:: REQUIREMENTS ::
Write out the material exactly, with the pictures left out.

────────────────────

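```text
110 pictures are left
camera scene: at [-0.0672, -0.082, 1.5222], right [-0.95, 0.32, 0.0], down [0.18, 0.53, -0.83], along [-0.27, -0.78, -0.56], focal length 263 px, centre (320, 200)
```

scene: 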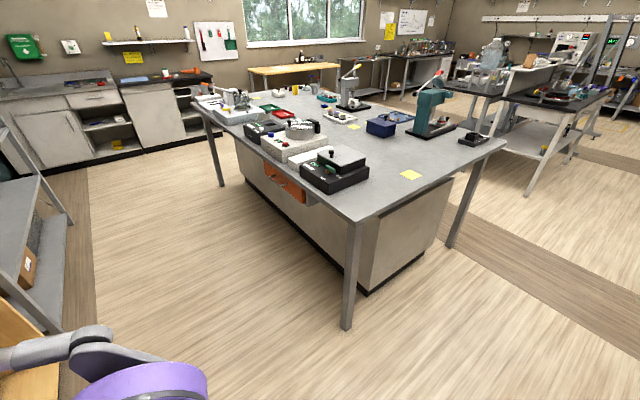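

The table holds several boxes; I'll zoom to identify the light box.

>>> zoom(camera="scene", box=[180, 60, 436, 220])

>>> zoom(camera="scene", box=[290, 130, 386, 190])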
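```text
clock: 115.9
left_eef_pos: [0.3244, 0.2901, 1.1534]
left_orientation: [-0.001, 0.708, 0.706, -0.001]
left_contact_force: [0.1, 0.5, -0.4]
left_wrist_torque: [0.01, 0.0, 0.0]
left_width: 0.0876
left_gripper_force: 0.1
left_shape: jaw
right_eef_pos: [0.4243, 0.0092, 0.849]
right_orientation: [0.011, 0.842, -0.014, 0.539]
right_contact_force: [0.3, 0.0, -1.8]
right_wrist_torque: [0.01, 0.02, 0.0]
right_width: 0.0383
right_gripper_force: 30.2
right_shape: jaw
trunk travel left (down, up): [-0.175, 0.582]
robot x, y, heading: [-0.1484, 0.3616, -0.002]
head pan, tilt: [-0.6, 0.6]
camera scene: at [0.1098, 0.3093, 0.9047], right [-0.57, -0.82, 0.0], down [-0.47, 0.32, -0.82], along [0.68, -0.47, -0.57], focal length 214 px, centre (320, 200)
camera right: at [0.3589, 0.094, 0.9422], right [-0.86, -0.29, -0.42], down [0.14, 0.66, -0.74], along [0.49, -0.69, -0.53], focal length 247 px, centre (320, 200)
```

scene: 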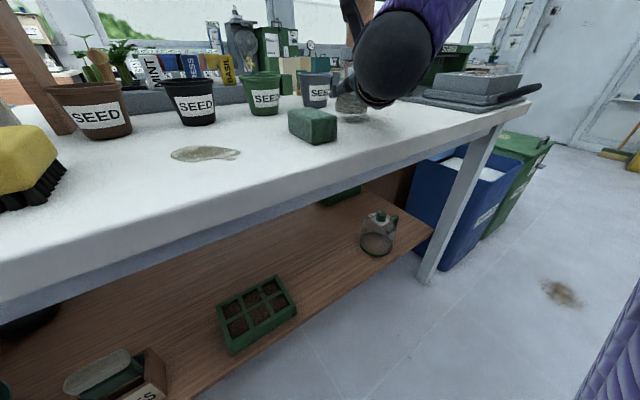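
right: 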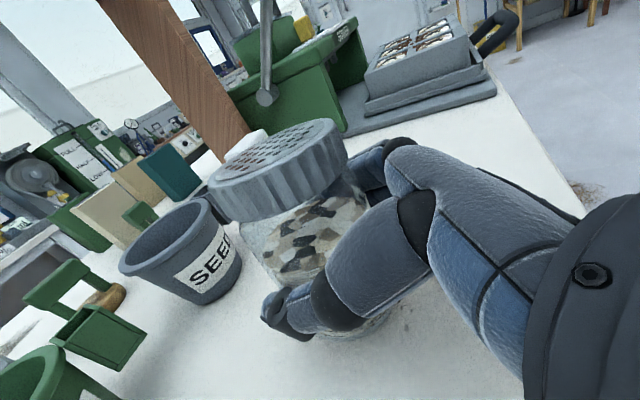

────────────────────

:: WRITTEN SOLUTION ::
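```text
110 pictures are left
camera scene: at [-0.0672, -0.082, 1.5222], right [-0.95, 0.32, 0.0], down [0.18, 0.53, -0.83], along [-0.27, -0.78, -0.56], focal length 263 px, centre (320, 200)
```

scene: 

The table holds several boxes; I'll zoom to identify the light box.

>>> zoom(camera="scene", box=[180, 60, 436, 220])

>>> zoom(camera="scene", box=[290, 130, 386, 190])
```text
clock: 115.9
left_eef_pos: [0.3244, 0.2901, 1.1534]
left_orientation: [-0.001, 0.708, 0.706, -0.001]
left_contact_force: [0.1, 0.5, -0.4]
left_wrist_torque: [0.01, 0.0, 0.0]
left_width: 0.0876
left_gripper_force: 0.1
left_shape: jaw
right_eef_pos: [0.4243, 0.0092, 0.849]
right_orientation: [0.011, 0.842, -0.014, 0.539]
right_contact_force: [0.3, 0.0, -1.8]
right_wrist_torque: [0.01, 0.02, 0.0]
right_width: 0.0383
right_gripper_force: 30.2
right_shape: jaw
trunk travel left (down, up): [-0.175, 0.582]
robot x, y, heading: [-0.1484, 0.3616, -0.002]
head pan, tilt: [-0.6, 0.6]
camera scene: at [0.1098, 0.3093, 0.9047], right [-0.57, -0.82, 0.0], down [-0.47, 0.32, -0.82], along [0.68, -0.47, -0.57], focal length 214 px, centre (320, 200)
camera right: at [0.3589, 0.094, 0.9422], right [-0.86, -0.29, -0.42], down [0.14, 0.66, -0.74], along [0.49, -0.69, -0.53], focal length 247 px, centre (320, 200)
```

scene: 
right: 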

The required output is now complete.